- _What you are asked to do_
Track down each line that has the word "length" and copy it.

━━━━━━━━━━━━━━━━━━━━

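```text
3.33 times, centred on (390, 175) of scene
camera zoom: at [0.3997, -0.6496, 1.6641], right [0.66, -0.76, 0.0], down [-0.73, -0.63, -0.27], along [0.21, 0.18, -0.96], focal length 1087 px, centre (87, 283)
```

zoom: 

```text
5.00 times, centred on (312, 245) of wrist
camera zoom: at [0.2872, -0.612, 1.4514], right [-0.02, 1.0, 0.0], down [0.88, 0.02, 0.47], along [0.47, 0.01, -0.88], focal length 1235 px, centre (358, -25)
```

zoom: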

━━━━━━━━━━━━━━━━━━━━

- _Complete answer_
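camera zoom: at [0.3997, -0.6496, 1.6641], right [0.66, -0.76, 0.0], down [-0.73, -0.63, -0.27], along [0.21, 0.18, -0.96], focal length 1087 px, centre (87, 283)
camera zoom: at [0.2872, -0.612, 1.4514], right [-0.02, 1.0, 0.0], down [0.88, 0.02, 0.47], along [0.47, 0.01, -0.88], focal length 1235 px, centre (358, -25)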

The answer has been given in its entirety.